Dinamika kebangsaan ini melahirkan dualisme kepemimpinan yang tidak kalah rumitnya. Bung Karno masih diakui formal sebagai presiden, tapi telah mengalami deteriorisasi. Aksesibilitas terhadap menteri-menterinya sudah tidak leluasa lagi, karena ada Presidium Kabinet yang harus dilibatkan dalam berbagai pengambilan kebijakan. Sementara Pak Harto sebagai Ketua Presidum Kabinet menjadi figur kepemimpinan baru yang mulai menjadi tumpuan harapan masyarakat.

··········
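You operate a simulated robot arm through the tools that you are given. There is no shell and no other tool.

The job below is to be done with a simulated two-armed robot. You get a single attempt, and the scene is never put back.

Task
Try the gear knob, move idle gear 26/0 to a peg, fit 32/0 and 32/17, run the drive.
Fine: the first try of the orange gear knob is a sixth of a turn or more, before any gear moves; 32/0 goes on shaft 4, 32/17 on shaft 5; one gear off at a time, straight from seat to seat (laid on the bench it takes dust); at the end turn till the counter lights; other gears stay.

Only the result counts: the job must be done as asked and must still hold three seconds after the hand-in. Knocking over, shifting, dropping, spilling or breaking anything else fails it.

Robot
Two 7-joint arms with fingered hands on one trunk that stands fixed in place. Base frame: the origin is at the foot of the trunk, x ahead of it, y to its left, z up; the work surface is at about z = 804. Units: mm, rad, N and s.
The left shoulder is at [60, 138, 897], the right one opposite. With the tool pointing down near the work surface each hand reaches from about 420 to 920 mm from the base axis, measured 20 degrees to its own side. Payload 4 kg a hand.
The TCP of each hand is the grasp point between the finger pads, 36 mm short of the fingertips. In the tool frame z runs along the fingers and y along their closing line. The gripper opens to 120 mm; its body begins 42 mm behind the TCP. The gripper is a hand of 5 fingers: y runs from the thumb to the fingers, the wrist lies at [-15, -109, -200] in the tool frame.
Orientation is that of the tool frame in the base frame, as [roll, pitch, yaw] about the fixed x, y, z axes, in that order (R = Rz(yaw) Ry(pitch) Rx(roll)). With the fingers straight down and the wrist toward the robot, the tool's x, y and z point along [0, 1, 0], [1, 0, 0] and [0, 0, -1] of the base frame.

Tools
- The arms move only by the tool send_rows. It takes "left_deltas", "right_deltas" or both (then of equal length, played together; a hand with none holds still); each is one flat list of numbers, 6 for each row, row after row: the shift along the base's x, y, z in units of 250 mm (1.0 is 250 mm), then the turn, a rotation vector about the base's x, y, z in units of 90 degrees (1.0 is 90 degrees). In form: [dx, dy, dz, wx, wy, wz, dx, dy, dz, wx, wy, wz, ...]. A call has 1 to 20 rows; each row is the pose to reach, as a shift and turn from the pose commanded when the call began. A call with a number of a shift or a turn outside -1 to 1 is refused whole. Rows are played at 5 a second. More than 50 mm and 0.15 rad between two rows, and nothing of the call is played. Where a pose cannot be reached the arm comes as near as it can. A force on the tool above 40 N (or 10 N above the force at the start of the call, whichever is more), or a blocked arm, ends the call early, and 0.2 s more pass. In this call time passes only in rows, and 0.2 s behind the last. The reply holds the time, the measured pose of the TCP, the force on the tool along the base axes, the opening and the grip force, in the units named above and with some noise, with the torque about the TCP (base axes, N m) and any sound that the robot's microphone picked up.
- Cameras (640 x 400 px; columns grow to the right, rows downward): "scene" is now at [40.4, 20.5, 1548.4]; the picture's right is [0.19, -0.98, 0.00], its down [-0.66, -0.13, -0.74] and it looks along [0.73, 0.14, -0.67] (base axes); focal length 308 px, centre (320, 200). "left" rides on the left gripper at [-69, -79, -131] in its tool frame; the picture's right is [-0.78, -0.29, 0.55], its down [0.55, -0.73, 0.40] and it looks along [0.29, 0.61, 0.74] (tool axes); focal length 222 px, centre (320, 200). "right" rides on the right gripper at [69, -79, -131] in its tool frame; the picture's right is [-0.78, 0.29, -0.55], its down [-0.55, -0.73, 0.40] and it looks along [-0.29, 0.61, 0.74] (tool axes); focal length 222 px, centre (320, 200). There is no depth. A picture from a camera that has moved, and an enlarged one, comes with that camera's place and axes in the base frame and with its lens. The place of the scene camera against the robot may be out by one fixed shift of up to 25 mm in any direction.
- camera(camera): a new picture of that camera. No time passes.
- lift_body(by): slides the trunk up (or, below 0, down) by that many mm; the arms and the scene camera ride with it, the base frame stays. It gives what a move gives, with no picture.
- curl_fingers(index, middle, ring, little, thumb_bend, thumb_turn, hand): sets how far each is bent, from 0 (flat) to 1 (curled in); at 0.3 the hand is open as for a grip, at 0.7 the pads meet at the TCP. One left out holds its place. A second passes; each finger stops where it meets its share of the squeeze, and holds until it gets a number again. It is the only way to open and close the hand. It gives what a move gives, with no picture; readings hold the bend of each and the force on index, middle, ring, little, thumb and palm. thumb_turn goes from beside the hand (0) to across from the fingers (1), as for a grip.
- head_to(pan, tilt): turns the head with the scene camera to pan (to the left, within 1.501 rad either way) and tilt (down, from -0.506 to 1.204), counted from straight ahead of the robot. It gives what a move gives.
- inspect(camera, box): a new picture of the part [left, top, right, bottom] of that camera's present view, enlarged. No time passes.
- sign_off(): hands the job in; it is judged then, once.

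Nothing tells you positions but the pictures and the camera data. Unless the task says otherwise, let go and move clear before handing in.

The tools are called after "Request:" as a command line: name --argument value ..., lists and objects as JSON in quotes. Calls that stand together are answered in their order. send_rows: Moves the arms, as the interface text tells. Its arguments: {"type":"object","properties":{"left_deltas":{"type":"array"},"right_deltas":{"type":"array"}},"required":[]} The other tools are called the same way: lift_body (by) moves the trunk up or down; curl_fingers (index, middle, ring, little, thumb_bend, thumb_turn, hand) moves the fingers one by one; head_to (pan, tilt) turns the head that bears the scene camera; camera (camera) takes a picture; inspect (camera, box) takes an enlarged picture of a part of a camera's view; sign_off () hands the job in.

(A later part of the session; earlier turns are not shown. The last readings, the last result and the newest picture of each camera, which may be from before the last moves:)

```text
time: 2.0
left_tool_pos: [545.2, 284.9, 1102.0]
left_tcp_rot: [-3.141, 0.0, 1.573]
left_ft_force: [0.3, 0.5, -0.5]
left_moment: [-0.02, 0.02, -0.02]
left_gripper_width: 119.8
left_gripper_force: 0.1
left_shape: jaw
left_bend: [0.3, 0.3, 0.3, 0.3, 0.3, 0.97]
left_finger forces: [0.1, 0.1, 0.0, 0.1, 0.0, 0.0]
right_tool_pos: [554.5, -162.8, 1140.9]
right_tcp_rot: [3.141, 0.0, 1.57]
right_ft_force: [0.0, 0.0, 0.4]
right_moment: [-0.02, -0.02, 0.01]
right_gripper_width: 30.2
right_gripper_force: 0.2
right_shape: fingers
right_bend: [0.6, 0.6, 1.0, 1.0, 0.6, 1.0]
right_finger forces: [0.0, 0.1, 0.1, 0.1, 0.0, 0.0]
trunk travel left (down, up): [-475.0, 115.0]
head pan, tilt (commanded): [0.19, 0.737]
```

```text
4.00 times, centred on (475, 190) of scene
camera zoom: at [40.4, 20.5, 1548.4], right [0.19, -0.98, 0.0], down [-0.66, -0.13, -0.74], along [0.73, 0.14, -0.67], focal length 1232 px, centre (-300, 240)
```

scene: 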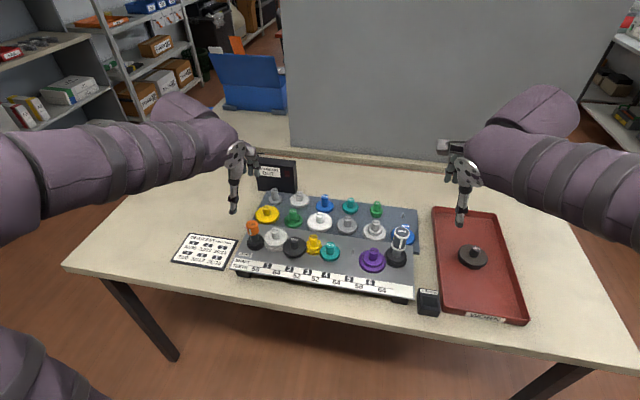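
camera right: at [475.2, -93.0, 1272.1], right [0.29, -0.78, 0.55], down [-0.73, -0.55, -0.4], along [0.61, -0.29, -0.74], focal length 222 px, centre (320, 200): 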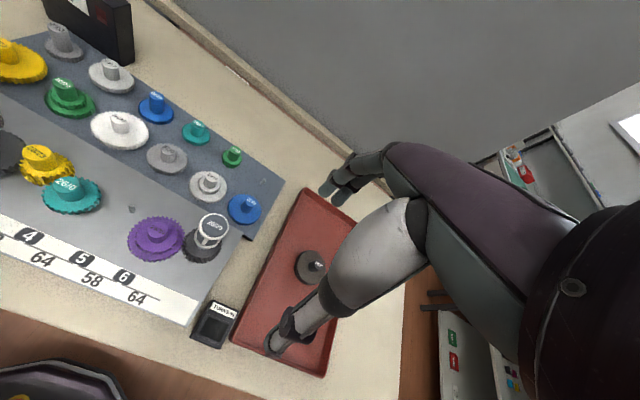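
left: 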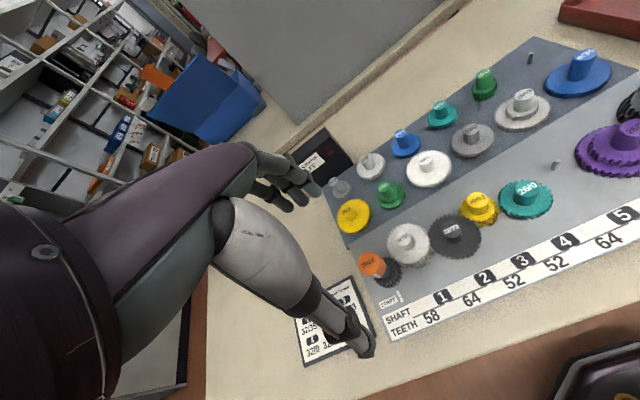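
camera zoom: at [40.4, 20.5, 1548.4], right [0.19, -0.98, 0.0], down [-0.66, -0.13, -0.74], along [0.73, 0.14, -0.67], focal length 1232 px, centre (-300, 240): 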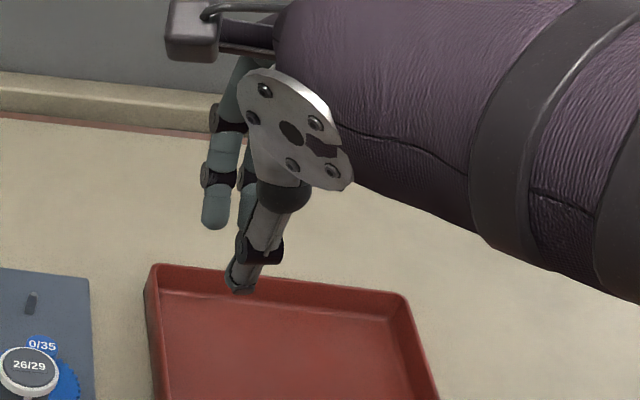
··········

Dualisme kepemimpinan itu berakhir ketika Presiden Soekarno pada 20 Februari 1967 mengeluarkan pengumuman Presiden/Mandataris MPRS/Panglima Tertinggi ABRI tentang penyerahan kekuasaan pemerintahan yang didasarkan atas Ketetapan MPRS No. XV tahun 1966 yang menyatakan apabila presiden berhalangan, maka pemegang Surat Perintah 11 Maret memegang jabatan Presiden. Tanggal 22 Februari 1967 diserahkanlah kekuasaan pemerintahan dari Presiden Soekarno kepada pengemban ketetapan MPRS No.IX/MPRS/1966, Jenderal Soeharto. 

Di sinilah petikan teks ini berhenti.